◆ TASK DETAILS
Transcribe every line exactly and omit anything that is a picture.

◆ RAW DATA
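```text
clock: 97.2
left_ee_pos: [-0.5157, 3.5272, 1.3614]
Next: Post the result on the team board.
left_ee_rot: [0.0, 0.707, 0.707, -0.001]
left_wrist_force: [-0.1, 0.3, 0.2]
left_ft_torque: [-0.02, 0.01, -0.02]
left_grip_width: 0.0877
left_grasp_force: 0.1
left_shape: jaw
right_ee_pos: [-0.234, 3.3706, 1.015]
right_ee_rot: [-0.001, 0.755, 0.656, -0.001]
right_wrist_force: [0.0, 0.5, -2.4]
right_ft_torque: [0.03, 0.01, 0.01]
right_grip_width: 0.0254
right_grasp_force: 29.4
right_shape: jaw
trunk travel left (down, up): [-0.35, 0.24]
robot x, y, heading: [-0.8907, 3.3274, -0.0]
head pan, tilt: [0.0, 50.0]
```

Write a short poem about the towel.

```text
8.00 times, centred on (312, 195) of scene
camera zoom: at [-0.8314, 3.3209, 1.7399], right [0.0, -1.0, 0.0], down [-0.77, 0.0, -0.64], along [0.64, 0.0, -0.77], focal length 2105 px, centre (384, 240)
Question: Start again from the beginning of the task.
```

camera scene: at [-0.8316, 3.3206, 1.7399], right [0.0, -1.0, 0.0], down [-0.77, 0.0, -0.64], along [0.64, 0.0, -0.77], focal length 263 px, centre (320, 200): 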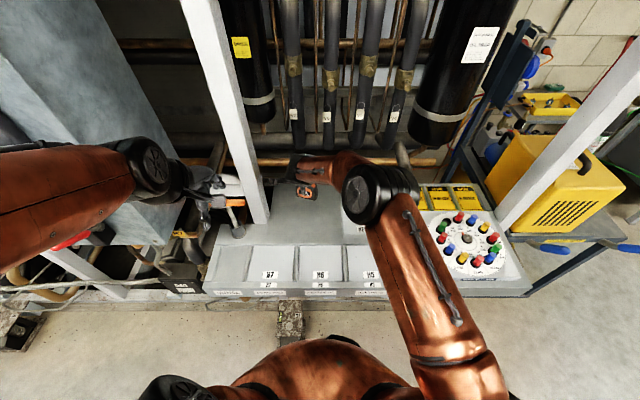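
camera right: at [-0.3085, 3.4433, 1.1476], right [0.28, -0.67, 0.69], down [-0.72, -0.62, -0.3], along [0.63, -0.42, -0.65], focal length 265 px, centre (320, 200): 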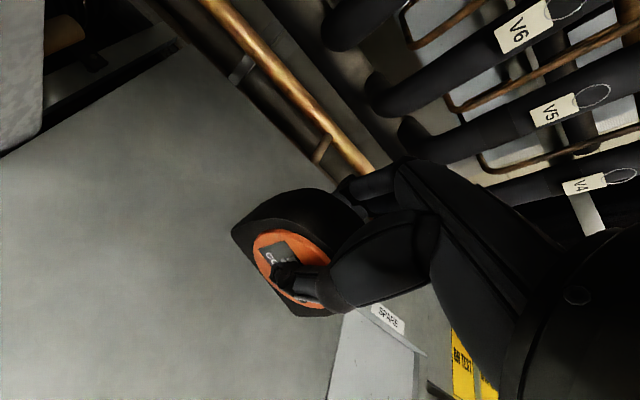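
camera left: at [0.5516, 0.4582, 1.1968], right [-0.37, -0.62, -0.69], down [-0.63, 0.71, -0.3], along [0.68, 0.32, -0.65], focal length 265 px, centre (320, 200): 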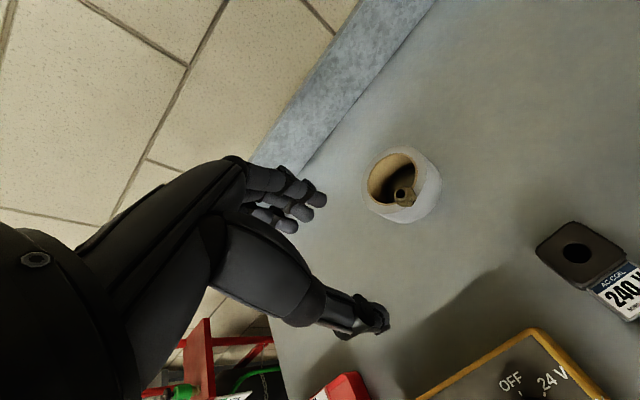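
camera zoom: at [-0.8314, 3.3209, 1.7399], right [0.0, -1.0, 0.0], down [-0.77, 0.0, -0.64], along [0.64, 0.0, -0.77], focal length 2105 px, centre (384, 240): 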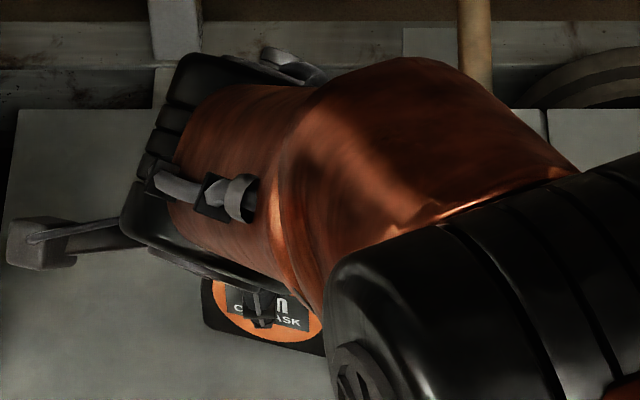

◆ ANSWER FOR THE TASK
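```text
clock: 97.2
left_ee_pos: [-0.5157, 3.5272, 1.3614]
Next: Post the result on the team board.
left_ee_rot: [0.0, 0.707, 0.707, -0.001]
left_wrist_force: [-0.1, 0.3, 0.2]
left_ft_torque: [-0.02, 0.01, -0.02]
left_grip_width: 0.0877
left_grasp_force: 0.1
left_shape: jaw
right_ee_pos: [-0.234, 3.3706, 1.015]
right_ee_rot: [-0.001, 0.755, 0.656, -0.001]
right_wrist_force: [0.0, 0.5, -2.4]
right_ft_torque: [0.03, 0.01, 0.01]
right_grip_width: 0.0254
right_grasp_force: 29.4
right_shape: jaw
trunk travel left (down, up): [-0.35, 0.24]
robot x, y, heading: [-0.8907, 3.3274, -0.0]
head pan, tilt: [0.0, 50.0]
```

Write a short poem about the towel.

```text
8.00 times, centred on (312, 195) of scene
camera zoom: at [-0.8314, 3.3209, 1.7399], right [0.0, -1.0, 0.0], down [-0.77, 0.0, -0.64], along [0.64, 0.0, -0.77], focal length 2105 px, centre (384, 240)
Question: Start again from the beginning of the task.
```

camera scene: at [-0.8316, 3.3206, 1.7399], right [0.0, -1.0, 0.0], down [-0.77, 0.0, -0.64], along [0.64, 0.0, -0.77], focal length 263 px, centre (320, 200): 
camera right: at [-0.3085, 3.4433, 1.1476], right [0.28, -0.67, 0.69], down [-0.72, -0.62, -0.3], along [0.63, -0.42, -0.65], focal length 265 px, centre (320, 200): 
camera left: at [0.5516, 0.4582, 1.1968], right [-0.37, -0.62, -0.69], down [-0.63, 0.71, -0.3], along [0.68, 0.32, -0.65], focal length 265 px, centre (320, 200): 
camera zoom: at [-0.8314, 3.3209, 1.7399], right [0.0, -1.0, 0.0], down [-0.77, 0.0, -0.64], along [0.64, 0.0, -0.77], focal length 2105 px, centre (384, 240): 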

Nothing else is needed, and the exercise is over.